Throughout the hearing and in the days that followed, it became clear that PODs are a concern for several members of the Committee, including the Chairman. Therefore, it is likely that, even following the release of this report, the Committee will conduct additional oversight efforts.
The 2016 Report
The 2016 report essentially went through the history of PODs from 2011 through today. The report discussed the Special Fraud Alert (SFA) issued by the HHS OIG, which was issued to “inform the medical community of the dangers posed by PODs,” and many health systems have implemented new policies to avoid those dangers.
The report also discussed an analysis of whether or not POD surgeons perform surgery at a higher frequency than non-POD surgeons. The Committee found that POD surgeons saw 24% more patients than non-POD surgeons, that POD surgeons performed fusion surgery on nearly twice as many patients as non-POD surgeons, and that POD surgeons performed surgery 44% more often than non-POD surgeons. Those findings concerned the Committee, and prompted several recommendations, covered in more detail below.
The Sunshine Act
The report also carved out a section on the Sunshine Act and its impact on POD arrangements. The Committee believes that “there are serious gaps in Sunshine reporting of POD arrangements,” and that those “shortcomings prevent patients and hospitals from having access to information about the financial interests of physicians.” It will be interesting to see if the Committee tries to force further transparency of PODs through the Sunshine Act, via additional inquiries and requests for CMS to release additional rules.
Committee Recommendations
The Committee is concerned that there is a lack of transparency relating to PODs and issued three recommendations along those lines:
(1) for an update to federal law, requiring physicians to disclose any ownership they or their family members have in non-publicly traded device companies to the hospitals where they practice, and also disclosure to patients;
(2) to require hospitals and ambulatory surgical centers to not only examine Open Payments data, but also document that they have taken that data into account when making device purchasing decisions; and
(3) that CMS and HHS OIG should examine whether current compliance guidance about PODs is sufficient, or if it needs to be supplemented.

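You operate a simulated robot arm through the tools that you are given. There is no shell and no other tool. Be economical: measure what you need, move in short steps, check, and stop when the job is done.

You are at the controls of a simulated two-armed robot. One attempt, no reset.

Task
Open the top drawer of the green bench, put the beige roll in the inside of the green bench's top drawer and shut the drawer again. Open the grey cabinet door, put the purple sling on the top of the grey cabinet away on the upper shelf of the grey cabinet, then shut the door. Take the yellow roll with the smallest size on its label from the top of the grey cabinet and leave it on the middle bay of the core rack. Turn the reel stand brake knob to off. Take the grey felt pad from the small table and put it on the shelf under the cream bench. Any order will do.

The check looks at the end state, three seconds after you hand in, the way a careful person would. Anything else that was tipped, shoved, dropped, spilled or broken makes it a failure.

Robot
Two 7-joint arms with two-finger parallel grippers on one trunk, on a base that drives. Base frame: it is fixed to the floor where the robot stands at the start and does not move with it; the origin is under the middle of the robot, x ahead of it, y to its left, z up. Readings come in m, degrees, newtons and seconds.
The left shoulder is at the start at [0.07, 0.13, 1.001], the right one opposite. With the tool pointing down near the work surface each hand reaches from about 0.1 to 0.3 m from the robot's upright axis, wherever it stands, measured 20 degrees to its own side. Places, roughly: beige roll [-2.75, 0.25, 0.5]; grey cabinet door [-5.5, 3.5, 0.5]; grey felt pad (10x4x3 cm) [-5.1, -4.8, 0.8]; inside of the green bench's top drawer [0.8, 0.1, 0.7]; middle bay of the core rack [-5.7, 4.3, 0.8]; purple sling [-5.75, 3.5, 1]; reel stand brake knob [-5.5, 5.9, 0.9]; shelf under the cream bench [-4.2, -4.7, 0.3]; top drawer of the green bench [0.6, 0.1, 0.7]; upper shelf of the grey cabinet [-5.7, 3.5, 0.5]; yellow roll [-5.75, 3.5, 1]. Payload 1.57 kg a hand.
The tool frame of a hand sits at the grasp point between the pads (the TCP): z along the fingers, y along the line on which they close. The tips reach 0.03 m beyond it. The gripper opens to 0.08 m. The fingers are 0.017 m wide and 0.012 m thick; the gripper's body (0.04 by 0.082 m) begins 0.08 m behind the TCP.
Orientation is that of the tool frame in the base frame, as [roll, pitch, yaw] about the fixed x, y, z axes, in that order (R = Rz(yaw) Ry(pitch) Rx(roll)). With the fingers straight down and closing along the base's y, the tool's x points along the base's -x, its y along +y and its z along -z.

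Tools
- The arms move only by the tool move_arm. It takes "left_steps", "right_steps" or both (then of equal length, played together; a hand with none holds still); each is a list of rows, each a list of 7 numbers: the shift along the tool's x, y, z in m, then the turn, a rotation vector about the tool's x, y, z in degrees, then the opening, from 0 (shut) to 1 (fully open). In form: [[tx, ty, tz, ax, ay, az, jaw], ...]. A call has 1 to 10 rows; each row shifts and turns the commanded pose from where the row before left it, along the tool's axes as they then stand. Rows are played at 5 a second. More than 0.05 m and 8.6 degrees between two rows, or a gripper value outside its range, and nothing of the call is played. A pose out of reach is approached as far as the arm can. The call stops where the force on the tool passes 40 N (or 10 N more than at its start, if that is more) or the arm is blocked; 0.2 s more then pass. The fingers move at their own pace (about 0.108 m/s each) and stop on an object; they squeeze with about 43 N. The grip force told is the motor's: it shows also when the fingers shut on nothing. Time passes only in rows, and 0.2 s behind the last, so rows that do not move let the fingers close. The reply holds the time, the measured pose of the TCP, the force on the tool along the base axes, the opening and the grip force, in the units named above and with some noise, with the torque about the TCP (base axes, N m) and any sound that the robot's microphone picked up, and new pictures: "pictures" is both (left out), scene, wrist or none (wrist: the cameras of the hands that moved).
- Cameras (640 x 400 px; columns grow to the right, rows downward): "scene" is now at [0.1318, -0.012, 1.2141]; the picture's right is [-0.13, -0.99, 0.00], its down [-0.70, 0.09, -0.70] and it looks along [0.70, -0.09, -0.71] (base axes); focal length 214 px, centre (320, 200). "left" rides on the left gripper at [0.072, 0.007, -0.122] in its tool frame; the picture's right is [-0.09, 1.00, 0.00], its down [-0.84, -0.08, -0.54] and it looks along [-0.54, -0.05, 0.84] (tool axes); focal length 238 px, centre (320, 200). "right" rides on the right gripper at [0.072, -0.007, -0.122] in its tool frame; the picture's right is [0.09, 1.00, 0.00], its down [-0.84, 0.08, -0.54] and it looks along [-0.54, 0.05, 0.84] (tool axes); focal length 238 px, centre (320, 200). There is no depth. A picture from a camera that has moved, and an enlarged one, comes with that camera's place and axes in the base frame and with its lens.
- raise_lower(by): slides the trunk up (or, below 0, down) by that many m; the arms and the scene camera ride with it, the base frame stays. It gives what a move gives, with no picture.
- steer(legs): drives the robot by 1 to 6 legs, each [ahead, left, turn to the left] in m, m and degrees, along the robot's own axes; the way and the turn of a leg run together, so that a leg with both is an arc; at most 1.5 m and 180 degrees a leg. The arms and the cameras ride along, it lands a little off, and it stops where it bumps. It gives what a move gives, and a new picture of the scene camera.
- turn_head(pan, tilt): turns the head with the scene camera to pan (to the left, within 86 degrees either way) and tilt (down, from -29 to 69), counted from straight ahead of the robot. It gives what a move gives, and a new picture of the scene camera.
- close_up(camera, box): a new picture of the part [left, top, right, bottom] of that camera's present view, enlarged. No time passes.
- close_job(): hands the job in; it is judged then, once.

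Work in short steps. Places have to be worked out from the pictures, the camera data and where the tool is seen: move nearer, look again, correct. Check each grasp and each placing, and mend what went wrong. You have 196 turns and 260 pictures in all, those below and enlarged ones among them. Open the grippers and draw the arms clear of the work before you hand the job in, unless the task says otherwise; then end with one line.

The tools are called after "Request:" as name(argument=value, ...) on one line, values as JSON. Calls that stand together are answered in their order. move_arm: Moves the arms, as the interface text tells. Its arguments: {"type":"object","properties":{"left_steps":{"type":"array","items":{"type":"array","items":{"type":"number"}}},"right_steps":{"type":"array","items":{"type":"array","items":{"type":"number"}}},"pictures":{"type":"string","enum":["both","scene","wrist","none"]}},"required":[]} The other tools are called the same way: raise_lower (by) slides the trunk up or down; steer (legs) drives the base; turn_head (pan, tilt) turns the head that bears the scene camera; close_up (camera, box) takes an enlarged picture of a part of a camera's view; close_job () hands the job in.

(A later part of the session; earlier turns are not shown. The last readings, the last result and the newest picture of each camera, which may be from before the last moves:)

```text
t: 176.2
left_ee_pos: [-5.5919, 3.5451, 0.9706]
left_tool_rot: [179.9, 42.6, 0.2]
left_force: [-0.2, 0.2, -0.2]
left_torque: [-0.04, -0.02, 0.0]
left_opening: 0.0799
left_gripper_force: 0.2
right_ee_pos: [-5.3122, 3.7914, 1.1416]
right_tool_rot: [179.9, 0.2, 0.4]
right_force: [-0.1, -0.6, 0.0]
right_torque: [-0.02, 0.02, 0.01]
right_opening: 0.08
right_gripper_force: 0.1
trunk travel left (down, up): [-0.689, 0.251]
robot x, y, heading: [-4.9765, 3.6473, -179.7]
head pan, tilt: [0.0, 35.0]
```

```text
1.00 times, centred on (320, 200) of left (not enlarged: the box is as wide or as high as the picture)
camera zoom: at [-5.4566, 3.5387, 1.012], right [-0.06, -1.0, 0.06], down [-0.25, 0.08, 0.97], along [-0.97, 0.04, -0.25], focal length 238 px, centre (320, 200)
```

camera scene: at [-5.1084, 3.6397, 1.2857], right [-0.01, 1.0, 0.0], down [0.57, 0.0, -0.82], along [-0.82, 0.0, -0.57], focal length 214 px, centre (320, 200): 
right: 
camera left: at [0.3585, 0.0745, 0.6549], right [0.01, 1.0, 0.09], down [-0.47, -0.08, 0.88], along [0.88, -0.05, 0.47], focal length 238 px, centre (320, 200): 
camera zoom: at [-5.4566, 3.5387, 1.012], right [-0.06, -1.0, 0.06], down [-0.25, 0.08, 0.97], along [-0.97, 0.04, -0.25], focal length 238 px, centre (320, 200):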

The Committee also issued a recommendation to the GAO to examine the costs and benefits of CMS requiring hospitals that choose to purchase from PODs to perform enhanced quality assurance and utilization review activities in connection with surgeries using POD-supplied products, out of a concern that hospitals that purchase from PODs perform medically unnecessary or overly complex surgeries.
The Committee is recommending law enforcement continue (and expand) their efforts to charge and prosecute doctors, PODs, and hospitals, that are violating the law.
The Committee is also making recommendations relating to PODs and their shifting payment structures. The Committee makes three recommendations revolving around that general idea:
(1) that CMS undertake increased enforcement actions to ensure compliance with Sunshine Act reporting requirements;
(2) that HHS OIG study the impact of the Special Fraud Alert (SFA) and recent litigation on PODs and update its 2013 report and SFA as needed; and
(3) that CMS provide additional Sunshine Act guidance or rulemaking to make clear that the exception from reporting requirements for employment applies only to manufacturers, and only to bona fide employment.